▸ Source material
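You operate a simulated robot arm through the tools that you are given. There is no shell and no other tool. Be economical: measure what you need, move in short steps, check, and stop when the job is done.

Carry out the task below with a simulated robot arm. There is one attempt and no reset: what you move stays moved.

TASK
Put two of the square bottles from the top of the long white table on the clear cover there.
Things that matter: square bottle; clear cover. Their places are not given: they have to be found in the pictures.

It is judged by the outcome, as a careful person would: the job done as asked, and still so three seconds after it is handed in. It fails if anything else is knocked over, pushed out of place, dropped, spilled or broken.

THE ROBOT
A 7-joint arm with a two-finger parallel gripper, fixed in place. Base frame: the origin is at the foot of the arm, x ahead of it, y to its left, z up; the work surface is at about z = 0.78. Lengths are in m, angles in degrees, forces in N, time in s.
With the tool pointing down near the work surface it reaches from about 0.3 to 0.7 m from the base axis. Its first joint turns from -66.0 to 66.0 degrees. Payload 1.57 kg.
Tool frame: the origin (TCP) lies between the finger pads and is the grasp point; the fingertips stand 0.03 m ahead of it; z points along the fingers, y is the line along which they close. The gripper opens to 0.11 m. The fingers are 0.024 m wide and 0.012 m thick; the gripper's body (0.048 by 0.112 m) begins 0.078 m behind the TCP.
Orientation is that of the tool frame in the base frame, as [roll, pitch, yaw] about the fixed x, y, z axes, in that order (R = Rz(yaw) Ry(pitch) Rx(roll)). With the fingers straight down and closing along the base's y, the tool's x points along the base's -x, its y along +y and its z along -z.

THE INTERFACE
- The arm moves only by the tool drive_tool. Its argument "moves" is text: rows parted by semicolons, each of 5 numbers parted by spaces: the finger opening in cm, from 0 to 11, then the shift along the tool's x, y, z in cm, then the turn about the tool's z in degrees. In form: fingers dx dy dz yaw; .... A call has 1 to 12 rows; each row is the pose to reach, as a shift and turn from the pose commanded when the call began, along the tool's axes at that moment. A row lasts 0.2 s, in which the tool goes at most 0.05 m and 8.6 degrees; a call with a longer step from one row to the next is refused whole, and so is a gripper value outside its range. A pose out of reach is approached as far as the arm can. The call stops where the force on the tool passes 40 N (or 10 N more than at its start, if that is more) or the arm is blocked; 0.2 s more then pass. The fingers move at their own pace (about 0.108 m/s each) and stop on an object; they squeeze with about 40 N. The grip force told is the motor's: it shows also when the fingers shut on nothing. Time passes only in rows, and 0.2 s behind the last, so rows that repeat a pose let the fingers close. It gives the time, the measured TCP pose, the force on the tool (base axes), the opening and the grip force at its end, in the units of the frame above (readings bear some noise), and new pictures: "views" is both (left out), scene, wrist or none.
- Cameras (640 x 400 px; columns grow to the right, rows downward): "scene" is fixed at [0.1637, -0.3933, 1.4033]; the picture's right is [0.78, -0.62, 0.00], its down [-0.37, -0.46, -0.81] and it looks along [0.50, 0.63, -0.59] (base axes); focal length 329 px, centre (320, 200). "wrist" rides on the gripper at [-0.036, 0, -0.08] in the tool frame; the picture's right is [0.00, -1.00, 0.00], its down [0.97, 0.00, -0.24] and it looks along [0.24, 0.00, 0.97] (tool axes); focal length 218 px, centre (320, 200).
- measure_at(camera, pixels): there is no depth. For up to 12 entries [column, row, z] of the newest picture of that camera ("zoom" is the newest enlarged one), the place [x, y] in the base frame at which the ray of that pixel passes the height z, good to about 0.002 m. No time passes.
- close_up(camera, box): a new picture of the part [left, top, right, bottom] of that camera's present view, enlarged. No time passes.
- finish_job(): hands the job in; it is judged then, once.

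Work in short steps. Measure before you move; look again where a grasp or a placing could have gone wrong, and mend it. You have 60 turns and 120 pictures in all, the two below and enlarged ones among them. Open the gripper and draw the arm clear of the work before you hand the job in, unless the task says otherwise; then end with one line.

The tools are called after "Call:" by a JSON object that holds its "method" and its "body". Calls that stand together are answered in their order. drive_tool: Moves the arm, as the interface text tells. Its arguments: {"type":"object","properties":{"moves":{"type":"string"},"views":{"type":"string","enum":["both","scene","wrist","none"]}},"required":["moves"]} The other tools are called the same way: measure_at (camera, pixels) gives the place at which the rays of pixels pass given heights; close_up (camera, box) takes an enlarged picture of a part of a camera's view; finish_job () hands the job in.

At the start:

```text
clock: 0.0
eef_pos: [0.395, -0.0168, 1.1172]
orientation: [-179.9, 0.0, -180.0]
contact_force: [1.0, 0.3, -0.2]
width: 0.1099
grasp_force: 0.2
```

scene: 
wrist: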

▸ Selected excerpt
European lawmakers cheered Zelenskyy who met with them on a videoconference during an extraordinary session of the European Parliament commemorating the anniversary of the war's start.
Lawmakers from Portugal to Finland praised Ukraine and blasted Hungarian Prime Minister Victor Orbán, whose last minute objection sank new efforts to help Ukraine and raise the costs on Russia for prosecuting the war.
“He has become Putin's cheap servant, Viktor Orbán, in the last years and also today has not only betrayed Ukraine, he has betrayed all of us. He has betrayed Europe,” said German member of parliament Terry Reintke.
While a few criticized Ukraine, an overwhelming majority of lawmakers lauded Ukrainian resolve, wore blue and yellow flower pins, blasted Putin and pledged continued support for the war-ravaged nation many see as a future EU member.

▸ Parts of the exercise
1 – In the data above, find the line that contains "Carry out the" and the line that contains "A 7-joint arm". Repeat exactly those lines and every line between them, and only those.
2 – Pick up the selected excerpt at the point where it stops and go on.

▸ Per-task answers
1 –
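Carry out the task below with a simulated robot arm. There is one attempt and no reset: what you move stays moved.

TASK
Put two of the square bottles from the top of the long white table on the clear cover there.
Things that matter: square bottle; clear cover. Their places are not given: they have to be found in the pictures.

It is judged by the outcome, as a careful person would: the job done as asked, and still so three seconds after it is handed in. It fails if anything else is knocked over, pushed out of place, dropped, spilled or broken.

THE ROBOT
A 7-joint arm with a two-finger parallel gripper, fixed in place. Base frame: the origin is at the foot of the arm, x ahead of it, y to its left, z up; the work surface is at about z = 0.78. Lengths are in m, angles in degrees, forces in N, time in s.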

2 –
British Prime Minister Keir Starmer has paid tribute to the resilience of Ukrainians as he told his Cabinet that Kyiv’s allies “must defeat the falsehood that Russia is winning.”
“When this conflict broke out four years ago, it was assumed it would be a matter of weeks before Putin took the whole of Ukraine. That’s what everybody believed," Starmer said.
“Four years later, the Ukrainians are holding out against that aggression, holding out on the front line where the circumstances are extremely challenging, but also holding out in civilian life where every day Ukrainians get up and go to work as a sign of resilience and defiance.
Starmer said that over the last year alone, "Russia took 0.8% of land in Ukraine at a terrible cost to themselves, half a million losses.”
Kremlin spokesperson Dmitry Peskov said Russia has not achieved all of its goals in its war on Ukraine, but that Russia’s operation would continue and that Russian interests would be secured.
When asked how Russia had changed over the last four years, Peskov said that Russian society had rallied around Putin. He also said that Russian society had matured in “understanding our roots” and “understanding what is good and what is bad in international affairs around the world.”
He said the past four years have been very important in Russia's history and that the country will move forward.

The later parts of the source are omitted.